Certo è che i media ci mettono del loro. Un altro esempio che mi viene in mente è quando RaiDue trasmetteva quei speciali di un'oretta sulla musica degli anni '60/'70 e magari pensavi: "dai che stavolta fanno qualcosa sui Pink Floyd, o fanno vedere qualche apparizione della PFM, o magari quella bella
intervista ai Gentle Giant realizzata dalla Rai quando ancora era una televisione seria". (quest'ultima opzione è chiedere troppo, lo so). E invece ti ritrovi a guardare il cinquantamillesimo documentario su quante volte sono andati in bagno i Beatles nel 1967. Basta, vi prego, con i Beatles! La gente ha il diritto di sapere che in quegli anni esistevano altri gruppi!

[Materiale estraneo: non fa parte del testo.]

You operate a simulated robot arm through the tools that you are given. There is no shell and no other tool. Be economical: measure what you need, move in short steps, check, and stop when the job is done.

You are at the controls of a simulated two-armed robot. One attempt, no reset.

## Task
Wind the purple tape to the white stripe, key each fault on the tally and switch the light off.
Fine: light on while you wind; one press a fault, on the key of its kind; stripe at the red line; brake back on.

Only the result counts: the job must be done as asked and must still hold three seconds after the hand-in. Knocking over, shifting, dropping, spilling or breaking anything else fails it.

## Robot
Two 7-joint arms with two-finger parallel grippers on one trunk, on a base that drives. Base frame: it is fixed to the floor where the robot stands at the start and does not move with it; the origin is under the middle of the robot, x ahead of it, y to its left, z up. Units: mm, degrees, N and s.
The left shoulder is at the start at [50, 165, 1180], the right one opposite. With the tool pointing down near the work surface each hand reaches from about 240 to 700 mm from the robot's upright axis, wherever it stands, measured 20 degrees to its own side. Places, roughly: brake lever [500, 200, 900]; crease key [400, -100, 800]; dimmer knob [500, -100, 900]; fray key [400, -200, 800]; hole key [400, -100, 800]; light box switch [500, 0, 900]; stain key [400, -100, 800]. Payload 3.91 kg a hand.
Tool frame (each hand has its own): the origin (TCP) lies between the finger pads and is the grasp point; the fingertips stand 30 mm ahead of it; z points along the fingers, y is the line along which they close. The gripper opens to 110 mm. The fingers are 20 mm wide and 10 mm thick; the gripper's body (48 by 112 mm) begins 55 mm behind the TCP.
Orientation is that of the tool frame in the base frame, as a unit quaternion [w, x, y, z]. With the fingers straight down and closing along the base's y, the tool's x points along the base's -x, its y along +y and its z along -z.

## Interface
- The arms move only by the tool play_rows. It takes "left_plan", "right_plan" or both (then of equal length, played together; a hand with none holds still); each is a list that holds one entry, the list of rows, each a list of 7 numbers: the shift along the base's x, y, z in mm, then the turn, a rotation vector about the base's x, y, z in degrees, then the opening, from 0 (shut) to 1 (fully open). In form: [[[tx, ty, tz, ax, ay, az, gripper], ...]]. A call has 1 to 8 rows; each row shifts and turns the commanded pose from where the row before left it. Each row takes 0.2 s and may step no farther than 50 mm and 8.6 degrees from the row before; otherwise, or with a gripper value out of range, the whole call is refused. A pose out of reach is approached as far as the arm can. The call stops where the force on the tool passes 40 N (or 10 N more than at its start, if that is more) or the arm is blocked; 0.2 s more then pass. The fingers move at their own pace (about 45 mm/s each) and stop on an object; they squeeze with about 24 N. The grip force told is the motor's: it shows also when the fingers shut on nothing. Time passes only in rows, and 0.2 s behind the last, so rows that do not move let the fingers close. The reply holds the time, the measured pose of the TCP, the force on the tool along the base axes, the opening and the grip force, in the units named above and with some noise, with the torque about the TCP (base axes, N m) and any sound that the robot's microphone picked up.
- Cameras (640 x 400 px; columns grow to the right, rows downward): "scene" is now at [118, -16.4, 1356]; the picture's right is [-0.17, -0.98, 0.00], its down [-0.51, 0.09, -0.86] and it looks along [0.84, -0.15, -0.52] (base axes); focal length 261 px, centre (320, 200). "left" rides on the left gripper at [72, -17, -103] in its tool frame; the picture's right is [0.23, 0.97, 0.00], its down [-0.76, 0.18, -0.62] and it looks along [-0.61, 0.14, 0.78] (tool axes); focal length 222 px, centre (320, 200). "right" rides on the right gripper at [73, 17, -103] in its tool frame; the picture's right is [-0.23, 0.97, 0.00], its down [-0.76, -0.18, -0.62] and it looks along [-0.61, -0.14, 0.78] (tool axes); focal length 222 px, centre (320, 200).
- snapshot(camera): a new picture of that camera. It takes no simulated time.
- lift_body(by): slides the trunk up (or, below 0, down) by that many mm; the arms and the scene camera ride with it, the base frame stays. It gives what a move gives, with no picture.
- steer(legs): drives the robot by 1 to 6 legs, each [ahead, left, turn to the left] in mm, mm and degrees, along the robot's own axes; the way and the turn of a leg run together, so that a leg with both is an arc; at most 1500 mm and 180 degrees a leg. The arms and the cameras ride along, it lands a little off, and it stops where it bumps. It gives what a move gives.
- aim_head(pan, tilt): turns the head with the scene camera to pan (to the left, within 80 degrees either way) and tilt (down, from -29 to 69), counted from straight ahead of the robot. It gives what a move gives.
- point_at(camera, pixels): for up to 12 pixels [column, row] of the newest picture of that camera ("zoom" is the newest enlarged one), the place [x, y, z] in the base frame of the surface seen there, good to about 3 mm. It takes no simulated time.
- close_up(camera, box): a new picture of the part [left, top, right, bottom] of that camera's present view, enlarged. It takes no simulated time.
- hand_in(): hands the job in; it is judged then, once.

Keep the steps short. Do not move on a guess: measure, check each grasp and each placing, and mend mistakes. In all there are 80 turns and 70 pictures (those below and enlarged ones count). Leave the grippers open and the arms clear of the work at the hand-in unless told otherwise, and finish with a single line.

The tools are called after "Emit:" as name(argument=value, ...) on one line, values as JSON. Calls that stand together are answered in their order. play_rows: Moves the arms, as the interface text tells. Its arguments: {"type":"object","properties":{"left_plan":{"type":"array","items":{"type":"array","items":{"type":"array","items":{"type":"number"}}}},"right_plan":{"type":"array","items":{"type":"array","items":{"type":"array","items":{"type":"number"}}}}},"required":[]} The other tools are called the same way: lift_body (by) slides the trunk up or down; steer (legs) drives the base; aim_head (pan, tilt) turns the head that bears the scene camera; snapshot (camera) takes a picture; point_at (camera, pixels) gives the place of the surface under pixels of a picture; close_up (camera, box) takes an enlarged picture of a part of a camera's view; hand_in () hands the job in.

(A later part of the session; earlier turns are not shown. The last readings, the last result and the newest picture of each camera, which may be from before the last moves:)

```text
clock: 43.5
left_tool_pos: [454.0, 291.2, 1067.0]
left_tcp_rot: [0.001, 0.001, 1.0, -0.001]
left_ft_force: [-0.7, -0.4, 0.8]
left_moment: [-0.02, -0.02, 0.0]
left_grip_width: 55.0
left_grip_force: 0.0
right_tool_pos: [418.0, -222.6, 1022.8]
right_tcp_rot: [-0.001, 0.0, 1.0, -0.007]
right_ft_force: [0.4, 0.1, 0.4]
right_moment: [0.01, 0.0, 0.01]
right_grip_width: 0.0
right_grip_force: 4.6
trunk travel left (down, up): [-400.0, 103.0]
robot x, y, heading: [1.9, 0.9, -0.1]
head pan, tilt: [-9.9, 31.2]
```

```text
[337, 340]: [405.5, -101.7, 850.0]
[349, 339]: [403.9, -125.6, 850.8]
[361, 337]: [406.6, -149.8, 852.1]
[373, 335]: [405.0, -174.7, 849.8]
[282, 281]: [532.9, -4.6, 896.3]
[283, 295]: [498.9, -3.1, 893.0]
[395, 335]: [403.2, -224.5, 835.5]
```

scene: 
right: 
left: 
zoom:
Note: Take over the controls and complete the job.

Sempre in tema di sovraesposizione mediatica vorrei anche aggiungere agli aneddoti di Zuffanti un altro caso di sfruttamento gratuito di un evento per farsi pubblicità. Si sa che in questo agonizzante mercato discografico bisogna sempre inventarsene una per promuovere il proprio lavoro. C'è chi modestamente si coltiva il suo orticello - fatto di passaparola, album scaricabili gratuitamente, internet e concerti a raffica - e lotta per sopravvivere. C'è invece chi, non contento/a di essere una pop star già affermata, si fa mettere incinta da qualcosa o qualcuno, rompe le balle per nove mesi con continui gossip sul nascituro (tipo l'appassionante quesito "chi sarà il padre?" Forse lo Spirito Santo?) e poi, per pura coincidenza, quando nasce il pargolo/a è pronto pure l'album che, guardacaso, puntualmente schizza primo in classifica. Ma guarda un po' te! Sicuramente non c'è dietro nulla di studiato a tavolino e sono io il cinico a pensar male (che si fa peccato, ma ci si indovina quasi sempre).
Tornando ai Maschera di Cera, c'è da dire che ci avevano abituati a imponenti suite con il sapore e le sonorità del progressive rock degli anni '70. Ora, non diciamo che
Petali di Fuoco sia l’album della svolta, ma presenta importanti novità. Come l’aggiunta della chitarra di Matteo Nahum e naturalmente quella decisa sterzata in direzione di una forma leggermente semplificata di cui parlavamo all’inizio. Ma possiamo stabilire che ciò comporta solo un cambio di prospettiva nella musica del gruppo, poiché le caratteristiche peculiari del suono rimangono invariate e l’intro di organo Hammond di
Fino all’Aurora è lì a dimostrarlo. Oppure valga anche il catalogo di tastiere de
Il Declino, dove Agostino Macor è l’indiscusso protagonista, cosa che prosegue nella successiva
Phoenix che ne sembra una sorta di coda strumentale.
Le reminiscenze progressive si colgono nelle melodie, come sempre nella tradizione dei gruppi seventies, ma soprattutto negli intermezzi strumentali. L’inganno, ad esempio, abbina un motivo che dall’inizio instaura un’atmosfera misteriosa grazie all’incedere minaccioso del basso di Zuffanti, ad una sezione strumentale con piano e flauto che va in crescendo con l’entrata della chitarra elettrica. Petali di Fuoco è quindi un lavoro ben equilibrato che dà spazio a tutti i musicisti e a tutte le sfaccettature della musica italiana, non diciamo limitatamente “progressive”, ma più ampiamente “pensante”.